Or in a world where maggots do appear spontaneously, the scientific method will show that.
You're confusing the scientific method for observation. Also, in a world of magic, maggot may sometimes come from eggs and other times spontaneously appear. You're making the assumption that there is a consistent underlying mechanic in a fantasy world that isn't mutable. Once you acknowledge that causes can change from one example to the next or even that causality isn't consistent, the scientific method fails.
Then the scientific method will show that after the other variables are eliminated, there is still an additional factor that is affecting the number of newt eyes required.

Then given enough data to be able to apply the scientific method, we will see that experimenters called Fred need to use more eyes than those called Bob.
In time, other variables can be calculated and eliminated, and eventually the number of newt eyes needed will actually be able to be used as a measure of the god's happiness.
Today, maybe. Tomorrow the god changes it's mind, relents on Fred, and instead gets angry at people with brown hair. Next week it's just Tuesday's that draw it's ire, and you need double the number of eyes on Tuesday. Until a bit later when it's back to people named Fred.

Causality does not need to be consistent in a fantasy world. In fact, in any game run by a DM and not natural principles, causation in game isn't consistent. Sometimes it doesn't even exist, or have you never had something happen in game and then gone back and detailed why that thing happened like that?


At least some of that concept is the basis for the Eberron setting.

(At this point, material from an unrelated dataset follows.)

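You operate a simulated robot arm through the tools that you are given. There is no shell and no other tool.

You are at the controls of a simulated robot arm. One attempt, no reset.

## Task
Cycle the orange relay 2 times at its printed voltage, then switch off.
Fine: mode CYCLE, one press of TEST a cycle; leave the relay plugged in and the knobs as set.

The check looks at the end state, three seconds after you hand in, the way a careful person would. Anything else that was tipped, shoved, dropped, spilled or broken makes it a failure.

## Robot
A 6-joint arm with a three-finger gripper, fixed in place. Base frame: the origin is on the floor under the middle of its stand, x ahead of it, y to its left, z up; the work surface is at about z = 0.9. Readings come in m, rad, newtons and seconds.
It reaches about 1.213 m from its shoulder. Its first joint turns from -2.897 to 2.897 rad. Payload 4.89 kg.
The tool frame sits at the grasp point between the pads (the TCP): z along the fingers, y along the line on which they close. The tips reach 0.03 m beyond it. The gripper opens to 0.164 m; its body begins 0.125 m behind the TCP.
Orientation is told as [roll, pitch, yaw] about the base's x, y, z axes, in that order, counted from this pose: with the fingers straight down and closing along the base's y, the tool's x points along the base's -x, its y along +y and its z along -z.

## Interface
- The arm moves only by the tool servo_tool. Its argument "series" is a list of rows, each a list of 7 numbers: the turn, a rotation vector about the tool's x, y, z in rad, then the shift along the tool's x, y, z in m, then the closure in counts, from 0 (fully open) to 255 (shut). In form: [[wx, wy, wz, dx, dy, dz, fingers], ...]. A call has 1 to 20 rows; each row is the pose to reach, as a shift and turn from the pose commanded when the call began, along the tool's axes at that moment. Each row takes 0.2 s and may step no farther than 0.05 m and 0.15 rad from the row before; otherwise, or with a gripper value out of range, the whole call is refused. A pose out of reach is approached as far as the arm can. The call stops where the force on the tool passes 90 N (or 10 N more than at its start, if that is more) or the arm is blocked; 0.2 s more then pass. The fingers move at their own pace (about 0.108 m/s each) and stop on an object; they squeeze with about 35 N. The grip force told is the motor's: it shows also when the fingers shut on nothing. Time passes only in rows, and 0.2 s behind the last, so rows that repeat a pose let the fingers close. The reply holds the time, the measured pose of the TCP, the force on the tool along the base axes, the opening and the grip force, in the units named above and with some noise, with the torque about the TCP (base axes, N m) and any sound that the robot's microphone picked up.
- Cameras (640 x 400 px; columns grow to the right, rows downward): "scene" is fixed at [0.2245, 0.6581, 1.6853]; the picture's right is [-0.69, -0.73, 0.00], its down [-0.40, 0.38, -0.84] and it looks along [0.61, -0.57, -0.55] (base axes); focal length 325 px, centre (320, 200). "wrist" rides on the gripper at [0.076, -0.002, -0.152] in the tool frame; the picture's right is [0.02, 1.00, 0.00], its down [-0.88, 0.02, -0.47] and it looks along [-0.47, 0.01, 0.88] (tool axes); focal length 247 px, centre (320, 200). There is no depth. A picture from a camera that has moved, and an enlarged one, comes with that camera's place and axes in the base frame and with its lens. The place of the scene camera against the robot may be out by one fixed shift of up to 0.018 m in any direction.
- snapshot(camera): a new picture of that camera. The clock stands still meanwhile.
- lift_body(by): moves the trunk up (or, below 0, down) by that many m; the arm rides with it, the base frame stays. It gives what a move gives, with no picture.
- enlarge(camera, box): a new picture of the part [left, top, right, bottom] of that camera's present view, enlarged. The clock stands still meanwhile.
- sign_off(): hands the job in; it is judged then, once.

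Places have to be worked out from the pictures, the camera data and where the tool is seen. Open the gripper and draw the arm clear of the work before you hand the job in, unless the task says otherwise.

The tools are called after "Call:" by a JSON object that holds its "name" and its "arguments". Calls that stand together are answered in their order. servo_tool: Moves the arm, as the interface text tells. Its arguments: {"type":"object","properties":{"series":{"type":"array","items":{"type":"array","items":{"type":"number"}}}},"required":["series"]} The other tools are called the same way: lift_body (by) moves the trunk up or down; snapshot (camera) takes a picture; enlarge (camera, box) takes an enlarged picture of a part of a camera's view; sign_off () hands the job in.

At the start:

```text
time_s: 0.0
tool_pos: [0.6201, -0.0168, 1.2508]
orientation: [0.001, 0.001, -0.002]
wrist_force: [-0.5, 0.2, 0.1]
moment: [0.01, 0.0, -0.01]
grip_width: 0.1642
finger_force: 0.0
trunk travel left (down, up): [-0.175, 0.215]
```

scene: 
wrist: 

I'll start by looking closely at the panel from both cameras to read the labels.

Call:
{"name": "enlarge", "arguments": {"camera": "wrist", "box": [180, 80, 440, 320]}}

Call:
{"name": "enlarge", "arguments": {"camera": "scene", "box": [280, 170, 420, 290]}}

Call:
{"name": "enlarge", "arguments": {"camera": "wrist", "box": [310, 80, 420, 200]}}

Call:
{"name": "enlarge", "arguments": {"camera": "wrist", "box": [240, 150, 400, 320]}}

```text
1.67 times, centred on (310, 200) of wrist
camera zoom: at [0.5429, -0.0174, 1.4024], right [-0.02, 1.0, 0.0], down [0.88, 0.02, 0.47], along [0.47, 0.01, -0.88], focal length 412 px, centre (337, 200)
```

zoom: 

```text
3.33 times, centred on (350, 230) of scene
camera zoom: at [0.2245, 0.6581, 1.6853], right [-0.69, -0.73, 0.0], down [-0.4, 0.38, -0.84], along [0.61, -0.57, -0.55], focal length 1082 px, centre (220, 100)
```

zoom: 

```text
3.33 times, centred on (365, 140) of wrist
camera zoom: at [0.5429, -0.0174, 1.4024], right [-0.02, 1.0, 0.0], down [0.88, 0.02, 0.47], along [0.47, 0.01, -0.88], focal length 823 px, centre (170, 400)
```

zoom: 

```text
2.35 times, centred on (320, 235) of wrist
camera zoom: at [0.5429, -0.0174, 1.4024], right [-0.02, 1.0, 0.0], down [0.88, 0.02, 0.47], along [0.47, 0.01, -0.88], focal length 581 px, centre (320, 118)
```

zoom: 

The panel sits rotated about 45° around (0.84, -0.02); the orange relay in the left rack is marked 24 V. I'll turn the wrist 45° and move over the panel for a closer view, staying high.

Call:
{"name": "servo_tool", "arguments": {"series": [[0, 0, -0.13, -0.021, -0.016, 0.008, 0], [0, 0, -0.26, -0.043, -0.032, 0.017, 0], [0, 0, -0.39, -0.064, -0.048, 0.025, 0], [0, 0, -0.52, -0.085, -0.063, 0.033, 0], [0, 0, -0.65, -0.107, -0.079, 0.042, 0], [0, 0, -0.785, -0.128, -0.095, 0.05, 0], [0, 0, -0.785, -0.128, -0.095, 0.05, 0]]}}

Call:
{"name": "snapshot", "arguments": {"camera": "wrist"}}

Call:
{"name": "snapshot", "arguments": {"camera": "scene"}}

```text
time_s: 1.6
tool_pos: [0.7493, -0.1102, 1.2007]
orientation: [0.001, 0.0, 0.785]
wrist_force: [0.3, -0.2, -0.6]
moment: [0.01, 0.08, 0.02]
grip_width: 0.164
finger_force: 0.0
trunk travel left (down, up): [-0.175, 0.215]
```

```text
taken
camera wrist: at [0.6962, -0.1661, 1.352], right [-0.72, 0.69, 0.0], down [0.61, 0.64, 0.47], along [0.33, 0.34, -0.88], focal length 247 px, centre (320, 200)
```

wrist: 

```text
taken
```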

Note that there is a difference between the scientific method flat out not working, and someone being unable to resolve something using the scientific method due to lack of data.
Actually creating a world in which the scientific method doesn't work is going to be really difficult: - it would require interference by outside beings in all processes, right down to individual thought processes and basic physical interactions.

Sure, if you want to say that you can always attempt to use a screwdriver, even if it will never tighten a nut, we can agree -- you can. But the argument wasn't that you can always use the screwdriver, it was that the screwdriver always works. And science is just a tool people use to determine aspects of their existence. It isn't a magical force that always finds truth. Science can't even say that science is the best tool to use, but it's ridiculous for a tool to be able to prove it's the best tool. We, as a society, tend to elevate science to some pinnacle of awesome and as the ultimate finder of truth and facts. And it's damn good -- best tool we have, in my opinion -- but it's not that, it's just a tool used by people, people that can be flawed or mistaken or incapable of properly applying the tool. I love science. It's great. But it isn't everything, can't be everything, and isn't a magic wand that can be waved at any problem in any context and find truth. We don't really even know if what we've discovered using it is actually true or just a good abstraction of what we can perceive of our universe.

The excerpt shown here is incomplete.